Poilievre did not seem bothered in the least about skipping out on the Ottawa debate. The candidate told the hall packed with supporters, and those watching on the Facebook livestream of his event, that he would rather be in Regina anyway.

“There’s no place I’d rather be right now,” Poilievre said in his opening remarks. “I’m told that I could have, instead of being here with all of you in Saskatchewan, I could have been cooped up in a little hotel room around a small table listening to a defeated Liberal premier (Jean Charest) drone on about his latest carbon tax idea.”

Poilievre further ridiculed the Ottawa debate by saying “it looks like they’re playing a little game of cards, except there are no cards. I’d rather be out here talking to real people.”

Poilievre gave a speech hitting on all of his usual freedom-oriented campaign themes including opposing the carbon tax, support for the energy sector, addressing affordability issues, support for free speech and against Bill C-11, and removing the “gatekeepers.” There was plenty of criticism of Prime Minister Justin Trudeau and his policies, with Poilievre roasting Trudeau for burning fuel to jet to Costa Rica on vacation.

The candidate also pointed out his own connections to the West and family connections to Saskatchewan.

Poilievre then sat down with Andrew Scheer, former Conservative leader and MP for Regina Qu’Appelle, to take emailed questions sent in from across the country. During that Q and A, Poilievre pledged to scrap the ArriveCAN app used by Canadians to cross the border, and also reiterated he would defund the CBC.

After his remarks concluded, Poilievre then held a meet and greet with a long lineup of supporters.
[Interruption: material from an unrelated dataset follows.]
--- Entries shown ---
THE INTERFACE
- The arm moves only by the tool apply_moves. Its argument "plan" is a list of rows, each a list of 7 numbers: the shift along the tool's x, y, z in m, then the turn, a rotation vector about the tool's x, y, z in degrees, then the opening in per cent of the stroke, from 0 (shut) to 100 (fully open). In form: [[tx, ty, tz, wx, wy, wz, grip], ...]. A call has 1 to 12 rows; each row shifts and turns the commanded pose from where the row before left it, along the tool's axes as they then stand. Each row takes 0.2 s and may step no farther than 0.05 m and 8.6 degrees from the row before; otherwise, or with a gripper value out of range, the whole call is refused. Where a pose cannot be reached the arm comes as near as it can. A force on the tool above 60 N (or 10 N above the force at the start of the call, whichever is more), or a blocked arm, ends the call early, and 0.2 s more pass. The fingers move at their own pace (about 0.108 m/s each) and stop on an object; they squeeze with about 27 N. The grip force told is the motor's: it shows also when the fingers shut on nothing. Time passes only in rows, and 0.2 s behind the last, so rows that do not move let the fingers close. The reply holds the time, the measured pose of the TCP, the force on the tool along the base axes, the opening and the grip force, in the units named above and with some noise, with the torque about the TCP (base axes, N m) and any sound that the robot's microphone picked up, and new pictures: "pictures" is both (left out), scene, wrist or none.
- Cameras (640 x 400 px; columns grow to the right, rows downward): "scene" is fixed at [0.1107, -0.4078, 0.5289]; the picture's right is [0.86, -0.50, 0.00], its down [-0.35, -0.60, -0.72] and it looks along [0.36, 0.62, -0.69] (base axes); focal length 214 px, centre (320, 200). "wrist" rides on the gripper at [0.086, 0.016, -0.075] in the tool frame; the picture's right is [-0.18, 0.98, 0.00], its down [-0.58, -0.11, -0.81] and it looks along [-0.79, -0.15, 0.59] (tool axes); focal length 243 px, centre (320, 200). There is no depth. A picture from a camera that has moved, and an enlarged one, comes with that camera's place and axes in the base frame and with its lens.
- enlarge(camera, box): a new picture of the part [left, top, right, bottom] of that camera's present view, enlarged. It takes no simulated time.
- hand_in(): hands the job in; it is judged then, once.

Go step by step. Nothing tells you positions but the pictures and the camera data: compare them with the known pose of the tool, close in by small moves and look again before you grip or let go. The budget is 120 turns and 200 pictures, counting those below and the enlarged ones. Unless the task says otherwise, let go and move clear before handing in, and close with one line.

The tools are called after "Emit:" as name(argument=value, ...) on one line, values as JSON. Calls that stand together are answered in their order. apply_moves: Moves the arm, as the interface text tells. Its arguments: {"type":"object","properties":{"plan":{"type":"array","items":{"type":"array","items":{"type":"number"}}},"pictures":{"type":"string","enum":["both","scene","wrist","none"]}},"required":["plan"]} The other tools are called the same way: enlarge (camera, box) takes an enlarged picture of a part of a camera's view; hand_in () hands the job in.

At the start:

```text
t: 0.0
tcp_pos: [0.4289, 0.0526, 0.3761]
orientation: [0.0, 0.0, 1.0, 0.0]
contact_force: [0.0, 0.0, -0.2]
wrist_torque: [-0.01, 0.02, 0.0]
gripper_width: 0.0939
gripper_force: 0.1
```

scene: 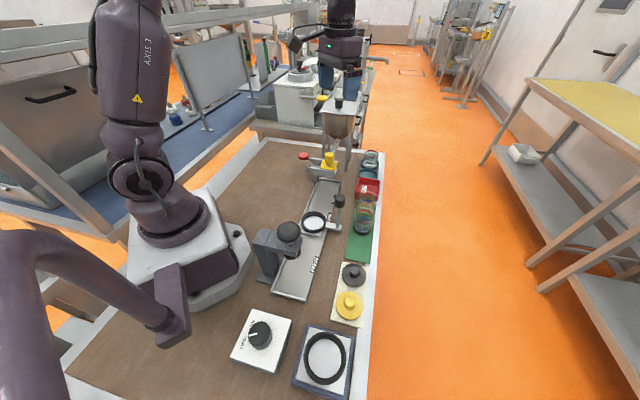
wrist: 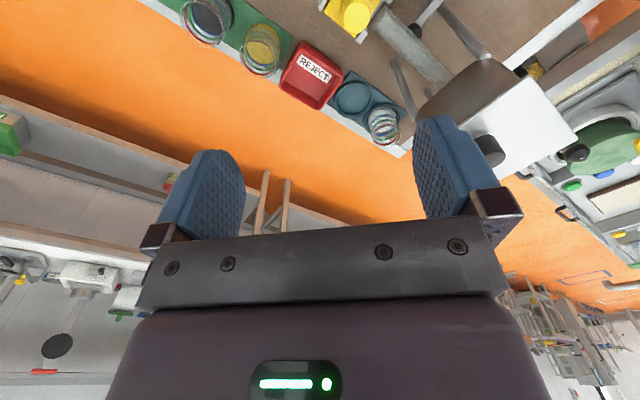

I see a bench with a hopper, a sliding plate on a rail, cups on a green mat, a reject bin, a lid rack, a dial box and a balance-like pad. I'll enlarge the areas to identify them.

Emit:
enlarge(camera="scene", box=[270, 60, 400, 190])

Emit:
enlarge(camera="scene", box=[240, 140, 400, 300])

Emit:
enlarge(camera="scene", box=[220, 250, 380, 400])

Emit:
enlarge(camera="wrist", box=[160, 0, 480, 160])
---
In terms of size, the Poilievre rally was not on the large scale seen at some other venues across Canada that drew thousands of people. But it still looked to be a larger audience than the sizeable one Leslyn Lewis drew last week in Regina, when her event filled a meeting room at the Sandman Hotel.

Next up for the Poilievre campaign is a campaign swing through Manitoba, with an event in Brandon on Thursday.